JOHNSON: I guess the first thing I got to talk about is these custom guitars I’ve been playing from ESP. Allen Steelgrave, Matt Masciandaro and the guys from ESP have been incredibly supportive right from day one. As a matter of fact, I have to thank Eric Dover again for that, because he had played some of their stuff. My good friend, Allen from over there came down to my first LA show bearing gifts, and we’ve been working together ever since. Only recently I have reconnected with my long time good friend Rick St. Pierre, who is the owner and designer of Wizard Amplifiers. For the last couple of years I’ve been working with the guys at Krank down in Phoenix, who are amazing cats and they make some great stuff. Rick and I have known each other for about 10 years and there was vacancy for another guitar tech and I was just calling him on a fluke thinking he wouldn’t be into it, because Rick works with Angus and Malcolm Young all the time and I knew they had been working on a new album. So he’s like “Yeah, man, I’m in” and I was like ‘Holy shit. That’s awesome.’ So he shows up and we just start going tone crazy. I’ve had a couple Wizards at home where I keep all my gear, so right before he came out we brought both amps out. Right now I’ve got this monster tone. It’s so much fun, man, to have not just the fans come up and comment about it but even the guys on my crew that hear that hear the show every night. The lighting guy or the monitor guy, they’re like “Dude, that’s the fuckin’ most rad guitar sound I’ve ever heard in my life.” I’m really proud of all my gear, man. I’m kind of a geek about this stuff, you know? Especially when it sounds as good as it does right now.

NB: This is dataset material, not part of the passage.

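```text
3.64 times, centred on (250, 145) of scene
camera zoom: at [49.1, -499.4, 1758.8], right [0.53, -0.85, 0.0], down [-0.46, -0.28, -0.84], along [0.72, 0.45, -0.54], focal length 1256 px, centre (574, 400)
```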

KNAC.COM: I saw your birth date on your bio and I thought there’s no way. You have to tell us how you keep your youthful look.

JOHNSON: The fountain of youth? The first thing you gotta have is a relationship with Lady Clairol (laughs). And secondly …I don’t know what it is, man. I’ve always said a lot of it is just the music itself. I have kids of my own that I adore. I have 4 incredible kids and I kind of live vicariously through them.


JOHNSON: I’ve got three teenagers, ages 13, 15 and 19. And I’ve got my two-year-old, Gabe. Heather is a sophomore at the University of Alabama and my son Marshall is playing linebacker for the Thompson Warriors, down there. My daughter Sarah is a cheerleader and probably the most gifted musician I know. She just won’t do anything with it (laughs). She’s great on the piano. She has a great ear. She just kinda has that same gift that I was lucky to be born with. She can pick out things on a piano or on a guitar –melodies and things like that. I know if she would apply herself a little bit she could really do something with it.

KNAC.COM: What is your favorite Alice Cooper song to perform?

JOHNSON: I really love “Go to Hell” because Goes to Hell was this album that I just fell in love with. I remember being in the record club, the Columbia House record club and I didn’t send in the statement one month by accident, so they send you the record anyway if you didn’t send it in. We play poker in the back of the bus almost every night and typically Alice always wants to hear something that’s not rock. So we’ll listen to Sinatra, we’ll listen to some reggae, or we’ll listen to some …we had this avant-garde, like big band shit the other night. Well, one night he pops on the bus and he says “Hey man, I really want to listen to this.” And it was Goes to Hell. I said ‘Wow, that’s weird. You wanna listen to one of your own records?’ And he’s like “This is my favorite record.” And that was kind of validating for me, because everybody debates what the best Alice Cooper record is and Goes to Hell isn’t always on that list. So to get it from the man himself shows that I’m a genius too (laughs).